Vous ne pouvez pas, à la vérité, réciter votre Rosaire sans avoir quelques distractions involontaires ; il est même bien difficile de dire un Ave Maria sans que votre imagination toujours remuante ne vous ôte quelque chose de votre attention ; mais vous pouvez le réciter sans distractions volontaires, et vous devez prendre toutes sortes de moyens pour diminuer les involontaires et fixer votre imagination. À cet effet, mettez-vous en la présence de Dieu, croyez que Dieu et sa sainte Mère vous regardent, que votre bon Ange à votre main droite prend vos Ave Maria comme autant de roses, s'ils sont bien dits, pour en faire une couronne à Jésus et à Marie, et qu'au contraire, le démon est à votre gauche et rôde autour de vous, pour dévorer vos Ave Maria et les marquer sur son livre de mort, s'ils ne sont pas dits avec attention, dévotion et modestie ; surtout, ne manquez pas de faire les offrandes des dizaines en l'honneur des mystères, et de vous représenter, dans l'imagination, Notre-Seigneur et sa sainte Mère dans le mystère que vous honorez.

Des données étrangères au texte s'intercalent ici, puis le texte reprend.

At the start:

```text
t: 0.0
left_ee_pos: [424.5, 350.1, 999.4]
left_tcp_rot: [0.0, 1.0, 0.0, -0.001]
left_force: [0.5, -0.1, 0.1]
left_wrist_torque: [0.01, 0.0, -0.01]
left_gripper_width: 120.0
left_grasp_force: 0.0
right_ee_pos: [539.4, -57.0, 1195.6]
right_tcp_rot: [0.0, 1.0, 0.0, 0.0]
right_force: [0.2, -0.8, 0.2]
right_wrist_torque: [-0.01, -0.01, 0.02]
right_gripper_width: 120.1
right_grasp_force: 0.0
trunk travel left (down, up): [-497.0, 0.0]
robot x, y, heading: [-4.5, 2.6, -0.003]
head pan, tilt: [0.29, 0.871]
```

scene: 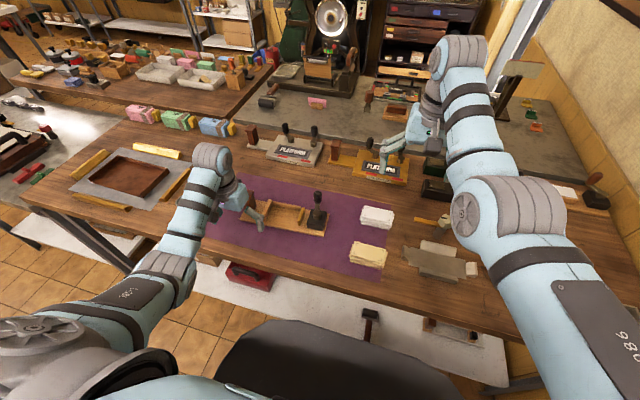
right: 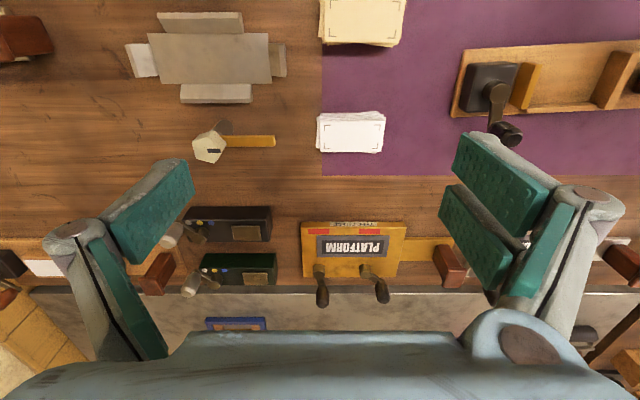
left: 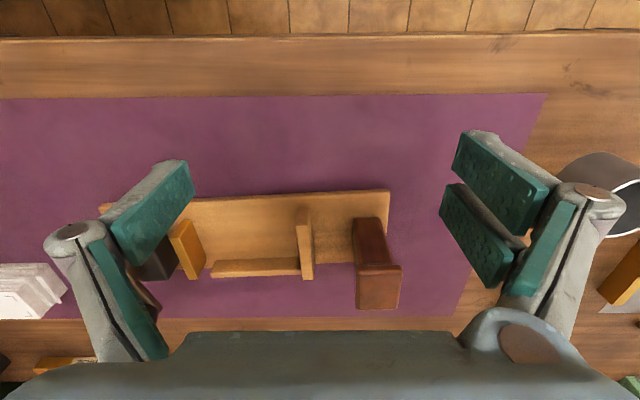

S'il faut que vous combattiez pendant tout votre Rosaire, contre les distractions qui vous viennent, combattez vaillamment les armes au poing, c'est-à-dire en continuant votre Rosaire, quoique sans aucun goût ni consolation sensible : c'est un terrible combat, mais salutaire à l'âme fidèle. Si vous mettez les armes bas, c'est-à-dire si vous quittez votre Rosaire, vous êtes vaincu, et pour lors, le diable, comme vainqueur de votre fermeté, vous laissera en paix et vous reprochera au jour du jugement votre pusillanimité et infidélité. « Qui fidelis est in minimo et in majori fidelis est : Celui qui est fidèle dans les petites choses le sera aussi dans les plus grandes » (Lc 16,10) Celui qui est fidèle à rejeter les plus petites distractions à la moindre partie de ses prières, sera aussi fidèle dans les plus grandes. Rien n'est si sûr, puisque le Saint-Esprit l'a dit. Courage donc, bon serviteur et servante fidèle à Jésus-Christ et à la Sainte Vierge, qui avez pris la résolution de dire votre Rosaire tous les jours. Que la multitude des mouches (j'appelle ainsi les distractions qui vous font la guerre pendant que vous priez) ne soit pas capable de vous faire lâchement quitter la compagnie de Jésus et de Marie, dans laquelle vous êtes en disant votre Rosaire. Je mettrai ci-après des moyens de diminuer les distractions.
De toutes les manières de réciter le saint Rosaire, la plus glorieuse à Dieu, la plus salutaire à l'âme et la plus terrible au diable, c'est de le psalmodier ou réciter publiquement à deux chœurs. Dieu aime les assemblées. Tous les anges et les bienheureux assemblés dans le ciel y chantent incessamment ses louanges. Les justes assemblés en plusieurs communautés sur la terre y prient en commun jour et nuit. Notre-Seigneur a expressément conseillé cette pratique à ses apôtres et disciples, et leur promit que toutes les fois qu'ils seraient au moins deux ou trois assemblés en son nom, il se trouverait au milieu de ceux qui sont assemblés pour prier en son mon et réciter sa même prière. Quel bonheur d'avoir Jésus-Christ en sa compagnie ! Pour le posséder, il ne faut que s'assembler pour dire le chapelet. C'est la raison pourquoi les premiers chrétiens s'assemblaient si souvent pour prier ensemble, malgré les persécutions des empereurs, qui leur défendaient les assemblées. Ils aimaient mieux s'exposer à la mort que de manquer à s'assembler pour avoir la compagnie de Jésus-Christ.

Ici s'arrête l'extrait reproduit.